### EXERCISE GOAL
Transcribe every line exactly. Leave the pictures behind. Use JSON: a list with one string for each line that is not empty.

### DATA EXTRACT
● ● ●

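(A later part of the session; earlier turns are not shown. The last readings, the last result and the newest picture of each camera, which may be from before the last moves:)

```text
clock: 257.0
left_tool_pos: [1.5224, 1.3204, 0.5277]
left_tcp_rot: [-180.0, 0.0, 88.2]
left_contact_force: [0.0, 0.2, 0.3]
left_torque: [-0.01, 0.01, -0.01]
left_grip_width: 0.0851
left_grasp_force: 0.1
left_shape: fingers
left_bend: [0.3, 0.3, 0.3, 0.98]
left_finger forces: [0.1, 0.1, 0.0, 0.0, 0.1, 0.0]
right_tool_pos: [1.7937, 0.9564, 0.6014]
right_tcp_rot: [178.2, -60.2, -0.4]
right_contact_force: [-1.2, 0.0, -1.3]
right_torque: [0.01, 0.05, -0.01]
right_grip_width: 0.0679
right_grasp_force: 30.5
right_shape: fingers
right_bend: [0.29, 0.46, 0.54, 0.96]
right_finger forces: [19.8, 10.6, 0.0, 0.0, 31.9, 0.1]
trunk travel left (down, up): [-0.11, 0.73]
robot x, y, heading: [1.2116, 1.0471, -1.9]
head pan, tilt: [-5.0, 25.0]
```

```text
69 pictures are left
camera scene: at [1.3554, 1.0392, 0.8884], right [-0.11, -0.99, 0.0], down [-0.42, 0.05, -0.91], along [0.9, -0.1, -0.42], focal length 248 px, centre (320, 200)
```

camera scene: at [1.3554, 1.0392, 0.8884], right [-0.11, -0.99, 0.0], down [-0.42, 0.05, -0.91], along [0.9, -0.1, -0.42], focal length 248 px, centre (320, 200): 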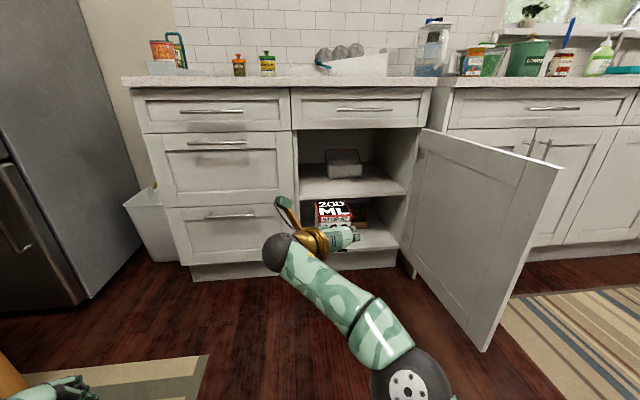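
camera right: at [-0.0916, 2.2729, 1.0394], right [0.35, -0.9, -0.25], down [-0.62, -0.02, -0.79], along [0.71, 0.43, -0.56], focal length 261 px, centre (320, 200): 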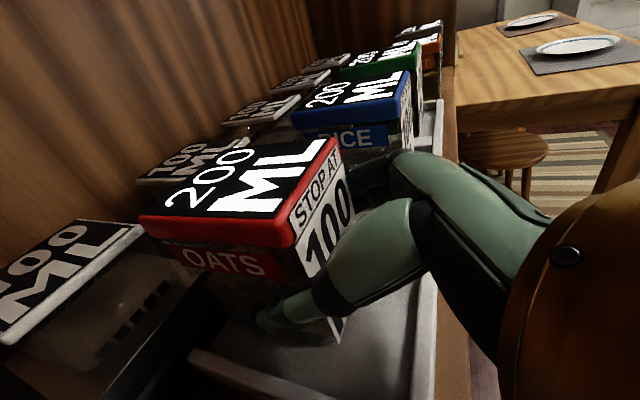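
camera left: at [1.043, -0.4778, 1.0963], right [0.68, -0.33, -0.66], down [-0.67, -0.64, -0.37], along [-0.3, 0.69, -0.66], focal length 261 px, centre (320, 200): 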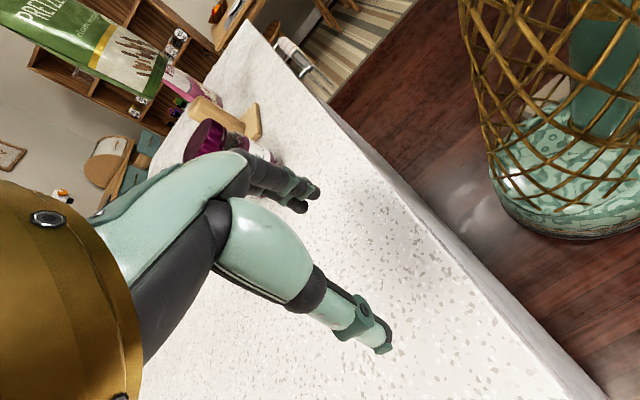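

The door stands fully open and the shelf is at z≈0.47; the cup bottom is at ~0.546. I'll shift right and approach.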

● ● ●

### RIGHT ANSWER
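[
  "(A later part of the session; earlier turns are not shown. The last readings, the last result and the newest picture of each camera, which may be from before the last moves:)",
  "```text",
  "clock: 257.0",
  "left_tool_pos: [1.5224, 1.3204, 0.5277]",
  "left_tcp_rot: [-180.0, 0.0, 88.2]",
  "left_contact_force: [0.0, 0.2, 0.3]",
  "left_torque: [-0.01, 0.01, -0.01]",
  "left_grip_width: 0.0851",
  "left_grasp_force: 0.1",
  "left_shape: fingers",
  "left_bend: [0.3, 0.3, 0.3, 0.98]",
  "left_finger forces: [0.1, 0.1, 0.0, 0.0, 0.1, 0.0]",
  "right_tool_pos: [1.7937, 0.9564, 0.6014]",
  "right_tcp_rot: [178.2, -60.2, -0.4]",
  "right_contact_force: [-1.2, 0.0, -1.3]",
  "right_torque: [0.01, 0.05, -0.01]",
  "right_grip_width: 0.0679",
  "right_grasp_force: 30.5",
  "right_shape: fingers",
  "right_bend: [0.29, 0.46, 0.54, 0.96]",
  "right_finger forces: [19.8, 10.6, 0.0, 0.0, 31.9, 0.1]",
  "trunk travel left (down, up): [-0.11, 0.73]",
  "robot x, y, heading: [1.2116, 1.0471, -1.9]",
  "head pan, tilt: [-5.0, 25.0]",
  "```",
  "```text",
  "69 pictures are left",
  "camera scene: at [1.3554, 1.0392, 0.8884], right [-0.11, -0.99, 0.0], down [-0.42, 0.05, -0.91], along [0.9, -0.1, -0.42], focal length 248 px, centre (320, 200)",
  "```",
  "camera scene: at [1.3554, 1.0392, 0.8884], right [-0.11, -0.99, 0.0], down [-0.42, 0.05, -0.91], along [0.9, -0.1, -0.42], focal length 248 px, centre (320, 200): ",
  "camera right: at [-0.0916, 2.2729, 1.0394], right [0.35, -0.9, -0.25], down [-0.62, -0.02, -0.79], along [0.71, 0.43, -0.56], focal length 261 px, centre (320, 200): ",
  "camera left: at [1.043, -0.4778, 1.0963], right [0.68, -0.33, -0.66], down [-0.67, -0.64, -0.37], along [-0.3, 0.69, -0.66], focal length 261 px, centre (320, 200): ",
  "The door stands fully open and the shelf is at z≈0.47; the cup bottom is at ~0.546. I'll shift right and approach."
]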